[Supplied material]
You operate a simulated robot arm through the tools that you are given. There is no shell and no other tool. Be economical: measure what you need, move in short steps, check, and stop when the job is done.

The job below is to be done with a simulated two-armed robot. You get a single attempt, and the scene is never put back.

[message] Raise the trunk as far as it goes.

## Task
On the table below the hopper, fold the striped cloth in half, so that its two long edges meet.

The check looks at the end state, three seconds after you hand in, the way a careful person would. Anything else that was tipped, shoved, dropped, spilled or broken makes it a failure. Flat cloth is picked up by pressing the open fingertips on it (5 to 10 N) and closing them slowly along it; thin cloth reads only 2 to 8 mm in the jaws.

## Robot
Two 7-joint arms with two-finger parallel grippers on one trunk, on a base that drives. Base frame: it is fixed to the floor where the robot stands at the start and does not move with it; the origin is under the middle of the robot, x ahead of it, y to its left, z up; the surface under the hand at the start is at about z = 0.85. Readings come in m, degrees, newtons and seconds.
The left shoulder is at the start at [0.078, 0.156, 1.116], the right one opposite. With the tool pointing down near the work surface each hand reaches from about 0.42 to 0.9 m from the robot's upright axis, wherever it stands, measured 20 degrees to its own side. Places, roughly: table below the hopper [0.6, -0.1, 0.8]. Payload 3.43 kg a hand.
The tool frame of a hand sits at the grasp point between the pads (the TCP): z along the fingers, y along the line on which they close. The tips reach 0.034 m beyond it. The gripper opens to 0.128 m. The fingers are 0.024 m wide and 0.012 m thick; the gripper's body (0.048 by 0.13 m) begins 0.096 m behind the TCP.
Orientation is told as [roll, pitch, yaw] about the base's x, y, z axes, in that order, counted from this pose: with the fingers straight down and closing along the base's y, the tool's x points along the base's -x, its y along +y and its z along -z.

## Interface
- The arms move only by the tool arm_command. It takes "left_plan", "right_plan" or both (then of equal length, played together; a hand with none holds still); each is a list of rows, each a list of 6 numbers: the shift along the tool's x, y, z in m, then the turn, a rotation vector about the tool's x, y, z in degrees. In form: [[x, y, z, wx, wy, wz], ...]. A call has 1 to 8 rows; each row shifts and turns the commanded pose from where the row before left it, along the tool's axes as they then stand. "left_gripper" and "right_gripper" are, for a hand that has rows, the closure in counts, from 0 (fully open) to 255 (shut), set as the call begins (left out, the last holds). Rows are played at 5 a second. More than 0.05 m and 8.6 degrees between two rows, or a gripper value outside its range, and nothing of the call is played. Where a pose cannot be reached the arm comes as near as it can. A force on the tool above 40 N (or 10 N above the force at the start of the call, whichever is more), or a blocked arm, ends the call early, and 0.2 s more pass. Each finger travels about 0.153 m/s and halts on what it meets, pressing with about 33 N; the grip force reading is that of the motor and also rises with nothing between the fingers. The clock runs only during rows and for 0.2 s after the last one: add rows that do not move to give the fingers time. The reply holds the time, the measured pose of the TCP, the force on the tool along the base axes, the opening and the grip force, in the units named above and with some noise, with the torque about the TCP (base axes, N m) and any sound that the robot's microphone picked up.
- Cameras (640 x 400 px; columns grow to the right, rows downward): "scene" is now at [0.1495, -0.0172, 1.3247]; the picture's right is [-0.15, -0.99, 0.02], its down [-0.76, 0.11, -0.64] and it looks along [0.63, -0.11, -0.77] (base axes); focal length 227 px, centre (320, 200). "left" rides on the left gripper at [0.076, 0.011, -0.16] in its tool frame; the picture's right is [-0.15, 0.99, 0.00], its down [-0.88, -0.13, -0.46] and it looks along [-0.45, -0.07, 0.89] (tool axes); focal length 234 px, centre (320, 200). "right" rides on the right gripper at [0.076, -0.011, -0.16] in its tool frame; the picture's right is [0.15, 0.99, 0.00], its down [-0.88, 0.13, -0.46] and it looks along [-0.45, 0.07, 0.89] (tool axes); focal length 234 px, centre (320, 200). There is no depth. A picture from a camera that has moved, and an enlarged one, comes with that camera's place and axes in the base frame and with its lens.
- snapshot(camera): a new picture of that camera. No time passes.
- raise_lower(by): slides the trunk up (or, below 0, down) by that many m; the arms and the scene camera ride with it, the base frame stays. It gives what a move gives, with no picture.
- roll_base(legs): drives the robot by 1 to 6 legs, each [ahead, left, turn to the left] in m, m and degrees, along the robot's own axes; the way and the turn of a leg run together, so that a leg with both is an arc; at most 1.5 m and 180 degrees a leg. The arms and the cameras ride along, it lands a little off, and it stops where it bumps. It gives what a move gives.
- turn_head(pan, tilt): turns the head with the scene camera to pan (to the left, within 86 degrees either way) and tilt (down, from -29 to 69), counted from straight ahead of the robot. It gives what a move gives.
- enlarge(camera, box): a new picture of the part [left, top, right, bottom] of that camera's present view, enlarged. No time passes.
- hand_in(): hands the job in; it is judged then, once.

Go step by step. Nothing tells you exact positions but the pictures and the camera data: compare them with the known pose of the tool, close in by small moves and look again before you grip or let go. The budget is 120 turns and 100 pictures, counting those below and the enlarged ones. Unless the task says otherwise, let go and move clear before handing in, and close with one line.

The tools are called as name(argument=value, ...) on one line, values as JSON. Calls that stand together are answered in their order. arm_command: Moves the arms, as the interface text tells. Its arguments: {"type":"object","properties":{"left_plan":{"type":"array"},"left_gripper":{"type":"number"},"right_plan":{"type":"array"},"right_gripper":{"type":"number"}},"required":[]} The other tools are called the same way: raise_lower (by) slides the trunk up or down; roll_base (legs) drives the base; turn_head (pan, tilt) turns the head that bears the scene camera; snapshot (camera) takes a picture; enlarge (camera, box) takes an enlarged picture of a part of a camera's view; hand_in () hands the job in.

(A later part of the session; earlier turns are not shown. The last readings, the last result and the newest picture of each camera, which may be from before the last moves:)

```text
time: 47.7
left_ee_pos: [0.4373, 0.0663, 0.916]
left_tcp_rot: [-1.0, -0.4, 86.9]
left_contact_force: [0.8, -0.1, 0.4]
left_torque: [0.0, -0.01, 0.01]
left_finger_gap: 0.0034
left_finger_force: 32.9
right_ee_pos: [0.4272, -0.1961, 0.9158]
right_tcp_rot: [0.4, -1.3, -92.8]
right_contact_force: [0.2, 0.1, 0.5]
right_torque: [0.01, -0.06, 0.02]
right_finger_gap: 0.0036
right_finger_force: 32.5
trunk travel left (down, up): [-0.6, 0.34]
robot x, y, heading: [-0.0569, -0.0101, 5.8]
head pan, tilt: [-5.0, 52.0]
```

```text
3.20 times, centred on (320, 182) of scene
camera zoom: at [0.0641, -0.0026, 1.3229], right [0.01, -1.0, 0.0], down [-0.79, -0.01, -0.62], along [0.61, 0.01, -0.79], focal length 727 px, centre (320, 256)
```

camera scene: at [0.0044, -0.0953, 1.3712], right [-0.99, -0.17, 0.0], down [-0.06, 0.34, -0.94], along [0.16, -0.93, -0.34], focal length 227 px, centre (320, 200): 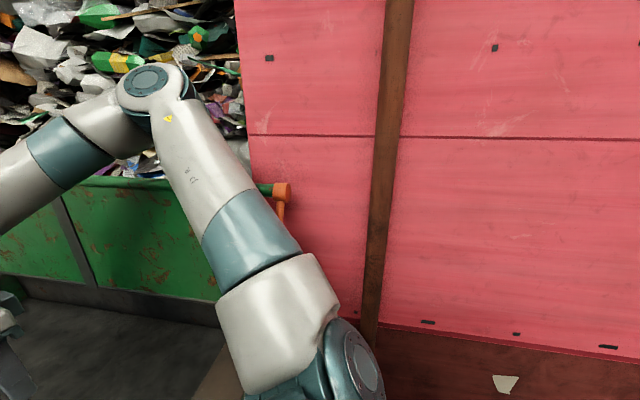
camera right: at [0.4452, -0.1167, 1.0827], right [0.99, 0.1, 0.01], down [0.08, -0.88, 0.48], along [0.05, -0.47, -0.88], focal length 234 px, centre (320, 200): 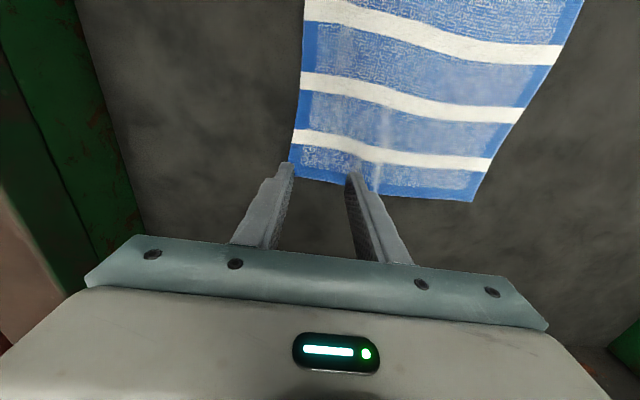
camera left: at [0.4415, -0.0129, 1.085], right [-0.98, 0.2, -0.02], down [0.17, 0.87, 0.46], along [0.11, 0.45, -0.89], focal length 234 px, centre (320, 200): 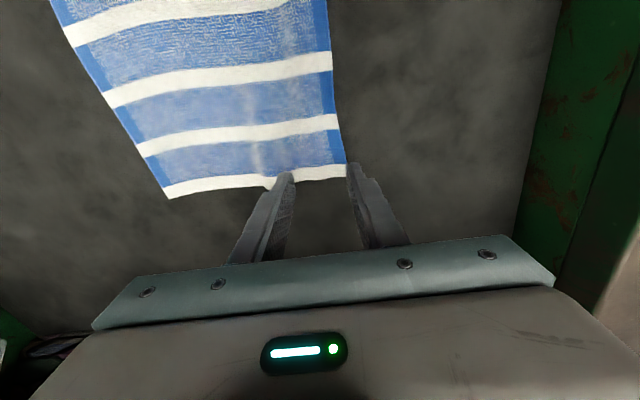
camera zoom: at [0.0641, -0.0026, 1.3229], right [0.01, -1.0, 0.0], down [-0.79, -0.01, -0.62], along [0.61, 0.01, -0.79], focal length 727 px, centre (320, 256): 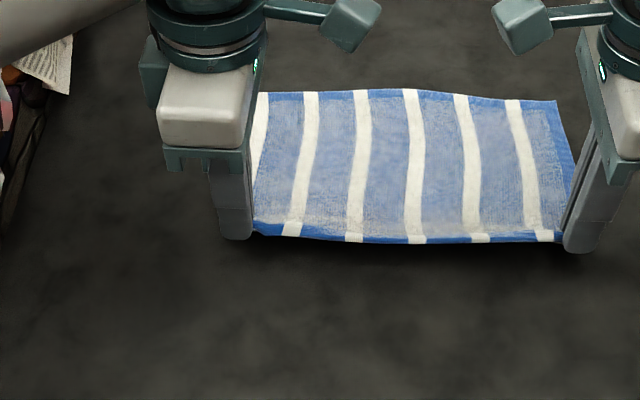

[Document excerpt]
Torosların eteğinde mütevazi bir yaşam sürdüren Koçak, müfredatta yer almasının kendisini sevindirdiğini belirterek şöyle devam etti:
“Televizyondan basından gördüm. Sevinmemek mümkün değil. Çok sevindim, gurur verici bir şey. Tek hayalim çocuklara ve çok büyük bir kitleye ulaşmaktı. Çocukların ders kitaplarında olması onur ve gurur verici bir şeydir. Çünkü hayalim de buydu. Torunlarıma iyi bir isim bırakmaktı, ama üzülmedim mi tabi ki üzüldüm. Çünkü şöyle denildi, müfredatta değişiklikler oldu, Ümmiye Koçak müfredatta konuldu, Atatürk kaldırıldı. Bu ne derece doğru ne derece yanlış onu bilmiyorum. Çünkü Atatürk’ümüzü inkar etmek mümkün değil. Dünümüzü hatırlamasak, unutursak, yarın öbür gün biz de dün olacağız, unutuluruz. Biz geçmişimize sahip çıkalım ki geleceğimize de başkaları sahip çıksın. Onun için herkesin yeri ayrıdır, Atatürk’ümüzün yeri bambaşkadır.”

[Work to be completed] How does the document excerpt go on? Write the next part.

[Solved exercise]
Kendisini çağdaş bir Anadolu kadını olarak nitelendiren Koçak şunları söyledi:
“Bugün nefes alıyorsam Atatürk’ün sayesinde alıyorum. Bize kadınlık haklarımızı ilk önce Atatürk verdi. Tabi ki kitaplarda, müfredatta ben de olmalıyım, Atatürk’üm de olmalı. Atatürk’ün ders kitaplarından çıkarılması mümkün değildir. Gerçeklik payı nedir bilmiyorum ve inanmıyorum. Kendimin olması gurur verici bir şey, sevindim. Fakat atılan başlıklara çok üzüldüm. Atatürk’ün yanında olmak çok onur verici ama beni o şekilde lanse etmeleri beni çok üzdü. Her zaman dediğim gibi ben Atatürkçü, çağdaş, laik bir kadınım. Bugün nefes alıyorsam Atatürk’ün sayesinde nefes alıyorum. Biz bugünlere kolay gelmedik. Kız çocuklarının diri diri toprağa konulduğu tarihten bu yana mücadele ediyoruz. Biz geçmişimizin iyiliklerini de kötülüklerini de unutmamalıyız. Onun için ne geçmişimizdeki kahramanları ne de Atatürk’ü ne de bugün ki kahramanlarımızı unutmamalıyız.” (DHA)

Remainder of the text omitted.